Detroit Journal: An Immigrant’s Family Tree Blossoms

When my grandmother Rozalia Krzemienski stepped off the Majestic – the sister ship of the Titanic – and arrived in America in 1928, she was an immigrant with a third-grade education, $2 in her pocket and a dream to come to Detroit and start a new life.

Grandma Rozalia’s Polish passport

Like many immigrants, she did not appear to be a person who would make the New World a better place and she faced some ill will as she struggled to make a new life in the Motor City.

I’ve been thinking about her story this week as we celebrate National Migration Week and continue a heated national debate about immigration reform.

Through it all, I recall the words of Pope Francis, who said “each migrant has a name, a face and a story.”

Story is the key word.

An important part of my writing career, personally and professionally, has been covering the stories of people of different ethnic heritages who came to Michigan.

The “Making of Michigan” series

At the start of the new millennium, the Detroit News gave me six months to trace the journeys of three local families – one Italian, one African American and one Finnish – as they endured trials and triumphs after migrating here. I interviewed more than 40 family members for that assignment and pored through historic records, personal journals, videotapes and photo albums to assemble a series of portraits stretching back four to six generations.

More recently, I have been documenting my own family’s journey and retracing the steps of my four grandparents who came to Detroit from Poland nearly a century ago.

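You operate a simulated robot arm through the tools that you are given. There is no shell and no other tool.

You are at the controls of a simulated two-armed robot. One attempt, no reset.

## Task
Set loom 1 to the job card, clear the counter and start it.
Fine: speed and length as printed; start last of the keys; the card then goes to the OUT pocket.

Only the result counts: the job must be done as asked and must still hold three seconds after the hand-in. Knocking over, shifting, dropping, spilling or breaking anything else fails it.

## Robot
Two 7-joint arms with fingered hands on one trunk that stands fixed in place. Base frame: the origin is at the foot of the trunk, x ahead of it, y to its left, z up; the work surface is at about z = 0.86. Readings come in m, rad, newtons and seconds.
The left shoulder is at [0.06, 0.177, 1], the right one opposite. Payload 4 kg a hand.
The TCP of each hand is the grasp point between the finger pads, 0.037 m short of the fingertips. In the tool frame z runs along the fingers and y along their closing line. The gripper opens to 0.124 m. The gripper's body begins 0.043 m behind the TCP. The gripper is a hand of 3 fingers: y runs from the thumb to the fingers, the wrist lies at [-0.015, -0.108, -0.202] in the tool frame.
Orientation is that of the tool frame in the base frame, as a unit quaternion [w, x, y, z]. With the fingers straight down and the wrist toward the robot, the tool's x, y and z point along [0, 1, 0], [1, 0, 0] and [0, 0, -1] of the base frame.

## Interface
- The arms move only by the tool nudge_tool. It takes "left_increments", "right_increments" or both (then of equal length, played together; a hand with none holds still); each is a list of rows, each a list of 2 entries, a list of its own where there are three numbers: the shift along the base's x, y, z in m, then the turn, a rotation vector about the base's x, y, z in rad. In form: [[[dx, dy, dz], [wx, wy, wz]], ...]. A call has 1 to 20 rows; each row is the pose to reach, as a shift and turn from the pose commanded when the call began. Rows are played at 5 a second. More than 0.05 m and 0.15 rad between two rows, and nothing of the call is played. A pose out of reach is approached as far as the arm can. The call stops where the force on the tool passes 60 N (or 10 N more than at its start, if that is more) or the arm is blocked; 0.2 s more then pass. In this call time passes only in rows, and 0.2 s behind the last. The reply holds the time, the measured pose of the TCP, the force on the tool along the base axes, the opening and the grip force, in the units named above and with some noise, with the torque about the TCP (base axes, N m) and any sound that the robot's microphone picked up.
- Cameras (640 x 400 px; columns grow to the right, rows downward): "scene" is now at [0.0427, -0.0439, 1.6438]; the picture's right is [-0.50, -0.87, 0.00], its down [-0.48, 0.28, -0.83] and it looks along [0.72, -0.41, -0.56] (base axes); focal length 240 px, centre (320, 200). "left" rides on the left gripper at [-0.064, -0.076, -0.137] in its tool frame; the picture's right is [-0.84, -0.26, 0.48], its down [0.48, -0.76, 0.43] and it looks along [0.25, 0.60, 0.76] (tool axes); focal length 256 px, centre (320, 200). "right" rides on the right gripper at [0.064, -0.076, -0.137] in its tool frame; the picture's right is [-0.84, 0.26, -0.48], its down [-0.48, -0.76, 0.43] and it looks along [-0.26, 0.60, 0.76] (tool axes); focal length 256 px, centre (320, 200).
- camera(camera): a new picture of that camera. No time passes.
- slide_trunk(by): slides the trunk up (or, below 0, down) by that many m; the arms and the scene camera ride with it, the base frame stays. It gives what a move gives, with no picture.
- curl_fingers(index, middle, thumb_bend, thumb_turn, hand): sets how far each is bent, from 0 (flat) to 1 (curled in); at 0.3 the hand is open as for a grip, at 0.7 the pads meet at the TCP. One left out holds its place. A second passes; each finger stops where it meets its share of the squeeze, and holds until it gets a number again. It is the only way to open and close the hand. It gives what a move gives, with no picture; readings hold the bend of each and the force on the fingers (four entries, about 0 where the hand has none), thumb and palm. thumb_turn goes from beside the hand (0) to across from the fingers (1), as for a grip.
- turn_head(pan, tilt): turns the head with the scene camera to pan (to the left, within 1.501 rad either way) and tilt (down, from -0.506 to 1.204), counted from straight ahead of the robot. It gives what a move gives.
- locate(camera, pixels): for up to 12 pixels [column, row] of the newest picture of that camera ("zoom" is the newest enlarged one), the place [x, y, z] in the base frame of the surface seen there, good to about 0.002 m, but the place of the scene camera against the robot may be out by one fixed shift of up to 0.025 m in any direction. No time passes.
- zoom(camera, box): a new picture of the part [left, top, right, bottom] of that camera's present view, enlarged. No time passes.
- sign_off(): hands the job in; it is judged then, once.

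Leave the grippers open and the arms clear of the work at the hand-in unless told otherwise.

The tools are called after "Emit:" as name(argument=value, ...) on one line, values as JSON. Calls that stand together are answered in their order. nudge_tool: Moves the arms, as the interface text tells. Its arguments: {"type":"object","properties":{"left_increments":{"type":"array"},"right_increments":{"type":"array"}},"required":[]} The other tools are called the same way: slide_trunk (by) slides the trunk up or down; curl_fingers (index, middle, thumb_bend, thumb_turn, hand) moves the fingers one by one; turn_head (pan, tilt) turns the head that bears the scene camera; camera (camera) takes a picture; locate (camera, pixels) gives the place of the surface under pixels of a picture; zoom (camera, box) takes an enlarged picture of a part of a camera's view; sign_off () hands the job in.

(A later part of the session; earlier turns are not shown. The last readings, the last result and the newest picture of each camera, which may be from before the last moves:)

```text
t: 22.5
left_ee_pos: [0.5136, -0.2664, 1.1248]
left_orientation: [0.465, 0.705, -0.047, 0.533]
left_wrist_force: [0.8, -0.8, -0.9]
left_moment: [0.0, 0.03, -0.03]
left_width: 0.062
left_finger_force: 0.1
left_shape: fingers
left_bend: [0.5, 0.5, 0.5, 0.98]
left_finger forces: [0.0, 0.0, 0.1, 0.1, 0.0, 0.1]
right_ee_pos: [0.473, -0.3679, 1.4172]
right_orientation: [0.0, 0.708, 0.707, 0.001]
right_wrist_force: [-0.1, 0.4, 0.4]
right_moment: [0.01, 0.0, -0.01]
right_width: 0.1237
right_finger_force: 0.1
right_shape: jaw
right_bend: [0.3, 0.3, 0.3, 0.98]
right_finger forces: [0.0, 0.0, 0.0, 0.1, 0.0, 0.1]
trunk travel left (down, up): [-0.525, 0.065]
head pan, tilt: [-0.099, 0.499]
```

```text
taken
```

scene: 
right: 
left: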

While every nation has a right and an obligation to regulate its borders and manage its immigration policies, it is important to reflect on our own migrant history and take a thoughtful look at how our own families grew, flourished and bore fruit. It didn’t happen all at once.

My own family history is dotted with people who came to the U.S. and ended up on welfare and unemployment. My husband’s grandfather came to America to dodge the draft in Germany. But most of my family’s story is populated with gritty, determined people whohh succeeded or have set the stage for the success of others, thanks to being accepted as neighbors and members of a new community.

IMG_0822My grandmother spent 60 years serving drinks to autoworkers in Detroit, but in reality, she was cultivating a new way of living for generations to come.

She always referred to her workplace, the Rose Café, as a “beer garden,” a kind of Motor City Eden. In her off hours, she tended the 50 rosebushes in her backyard. When I drive by her old house on St. Lawrence in the summer, I can still see them flourishing.

My mother dreamed of having a dozen “Roses,” girls that she could name after her immigrant mother. Two of us have Rose as a middle name and so does my granddaughter Eleanor. I think of that as an immigrant bouquet for our country.

My immigrant grandmother Rozalia at age 26

My grandmother’s extended family is also flourishing as a result of her influence, work ethic and support.

One great-grandchild is in training for a spot on the 2020 U.S. Olympic rowing team. Another is a noted nephrologist, while another is a Harvard graduate who spent months after 9-11 counseling people on a suicide hotline in New York City. One great-grandson is a devoted father who recently returned to work in Detroit and is now part of its renaissance. Yet another is a songwriter and talented musician.

Who could have predicted that kind of legacy from someone who traveled in steerage on the Majestic?

The theme of National Migration Week is “Many Journeys, One Family.” It’s a good time to take the long view and reflect on our collective story.